Officials believe cartels are turning to smaller horizontal drills that dig the length of a tunnel fast and can easily be hidden in warehouses, a favored location among smugglers trying to blend into industrial areas along the border.
Only a handful of companies produce the specialized drills normally used for laying subterranean pipelines and other infrastructure projects. ICE officials are pushing to find the purchasers, but vendors say it is difficult to be sure of buyers’ identities.
“If these guys have business cards that say (Mexico’s state oil company) Pemex and they want to do a pipeline here, how am I to know exactly what they are going to do?” said Gregg Shelton, who sells large-scale drilling equipment for American Auger, an Ohio-based manufacturer.
Hauling tons of drugs is no easy task.
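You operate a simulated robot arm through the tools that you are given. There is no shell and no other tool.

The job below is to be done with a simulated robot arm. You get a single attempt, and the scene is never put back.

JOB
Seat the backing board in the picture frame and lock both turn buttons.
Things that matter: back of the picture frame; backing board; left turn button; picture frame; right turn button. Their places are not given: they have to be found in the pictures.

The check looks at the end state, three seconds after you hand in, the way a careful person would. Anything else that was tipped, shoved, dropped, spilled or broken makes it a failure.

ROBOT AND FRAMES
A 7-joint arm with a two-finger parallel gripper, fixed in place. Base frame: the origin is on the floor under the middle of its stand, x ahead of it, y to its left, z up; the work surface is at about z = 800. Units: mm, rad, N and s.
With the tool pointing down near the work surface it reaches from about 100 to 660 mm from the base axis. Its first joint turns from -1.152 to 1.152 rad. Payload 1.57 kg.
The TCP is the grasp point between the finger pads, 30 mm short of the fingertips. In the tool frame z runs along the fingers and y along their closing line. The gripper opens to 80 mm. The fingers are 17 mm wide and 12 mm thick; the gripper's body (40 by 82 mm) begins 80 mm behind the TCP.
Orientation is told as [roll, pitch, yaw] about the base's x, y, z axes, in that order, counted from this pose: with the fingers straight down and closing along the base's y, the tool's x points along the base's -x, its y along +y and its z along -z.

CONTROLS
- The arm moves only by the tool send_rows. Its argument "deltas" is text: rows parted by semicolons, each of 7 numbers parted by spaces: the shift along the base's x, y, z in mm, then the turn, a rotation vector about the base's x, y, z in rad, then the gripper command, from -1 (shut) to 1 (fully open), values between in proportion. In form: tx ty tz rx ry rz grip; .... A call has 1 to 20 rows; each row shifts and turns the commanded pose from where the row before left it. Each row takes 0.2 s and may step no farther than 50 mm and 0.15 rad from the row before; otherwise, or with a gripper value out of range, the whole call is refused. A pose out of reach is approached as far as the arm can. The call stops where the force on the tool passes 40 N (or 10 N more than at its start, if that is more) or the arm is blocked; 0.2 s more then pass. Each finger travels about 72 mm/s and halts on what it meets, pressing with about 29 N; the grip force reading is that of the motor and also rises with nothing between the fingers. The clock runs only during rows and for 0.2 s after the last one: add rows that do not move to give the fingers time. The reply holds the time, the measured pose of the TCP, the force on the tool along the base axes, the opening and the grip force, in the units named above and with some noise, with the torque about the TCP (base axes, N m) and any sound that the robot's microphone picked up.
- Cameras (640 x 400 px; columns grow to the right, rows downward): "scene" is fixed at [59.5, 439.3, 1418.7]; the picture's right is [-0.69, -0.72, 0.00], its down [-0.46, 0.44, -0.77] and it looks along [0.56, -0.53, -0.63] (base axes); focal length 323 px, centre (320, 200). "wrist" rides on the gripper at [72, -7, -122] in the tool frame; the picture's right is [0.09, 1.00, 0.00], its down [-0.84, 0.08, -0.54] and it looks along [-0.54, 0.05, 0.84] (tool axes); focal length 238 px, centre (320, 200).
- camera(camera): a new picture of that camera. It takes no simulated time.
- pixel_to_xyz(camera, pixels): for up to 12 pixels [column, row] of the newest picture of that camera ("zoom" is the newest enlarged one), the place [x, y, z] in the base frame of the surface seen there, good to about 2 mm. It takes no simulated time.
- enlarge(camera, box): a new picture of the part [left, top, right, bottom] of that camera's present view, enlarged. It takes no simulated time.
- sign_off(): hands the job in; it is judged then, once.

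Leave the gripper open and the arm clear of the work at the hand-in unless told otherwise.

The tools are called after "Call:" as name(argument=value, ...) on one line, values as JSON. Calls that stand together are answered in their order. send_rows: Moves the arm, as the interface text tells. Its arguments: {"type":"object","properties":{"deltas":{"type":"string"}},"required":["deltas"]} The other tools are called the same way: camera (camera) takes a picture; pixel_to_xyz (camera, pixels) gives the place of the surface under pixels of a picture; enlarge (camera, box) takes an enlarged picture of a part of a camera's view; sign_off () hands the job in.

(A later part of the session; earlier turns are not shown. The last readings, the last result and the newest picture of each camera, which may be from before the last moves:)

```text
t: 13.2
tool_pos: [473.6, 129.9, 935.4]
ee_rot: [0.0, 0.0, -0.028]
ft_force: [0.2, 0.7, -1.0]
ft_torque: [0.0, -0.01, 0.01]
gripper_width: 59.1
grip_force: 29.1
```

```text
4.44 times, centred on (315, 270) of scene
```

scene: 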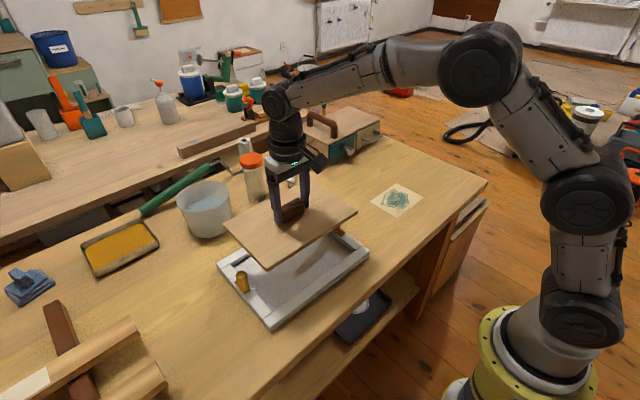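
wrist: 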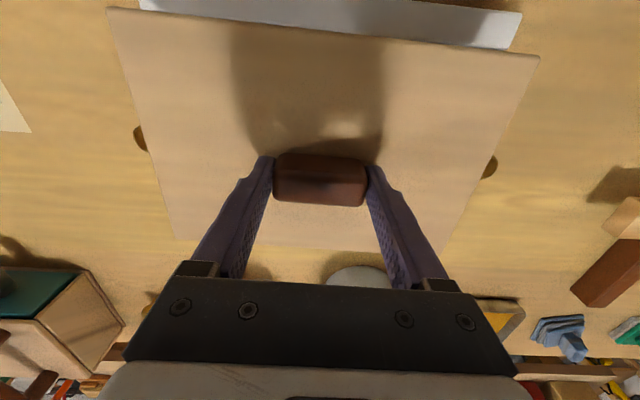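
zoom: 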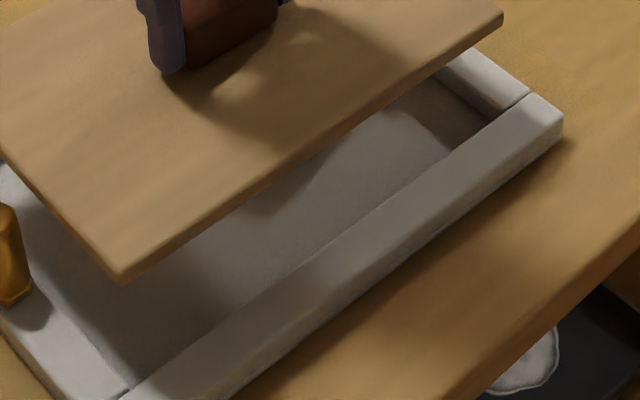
Even with industrial-sized equipment, construction can take weeks and requires skilled workers.
“The profile is somebody who has engineering or mining experience,” said Joe Garcia, deputy special agent in charge for homeland security investigations in ICE’s San Diego office. “It has to be somebody who is going to use tried and true surveying techniques with a compass and line of sight.”
Authorities are still searching for the architect of an Arizona tunnel discovered in 1999 and constructed by unemployed and striking miners. Operated by the Tijuana and Juarez cartel, smugglers slipped about 30 tons of cocaine through the tunnel.
“We all know that they have access to equipment such as hydraulic lifts, elevators, generators, water pumps,” said Ramona F. Sanchez, a spokeswoman for the Drug Enforcement Agency in Phoenix. “It’s not your pick and shovel operation.”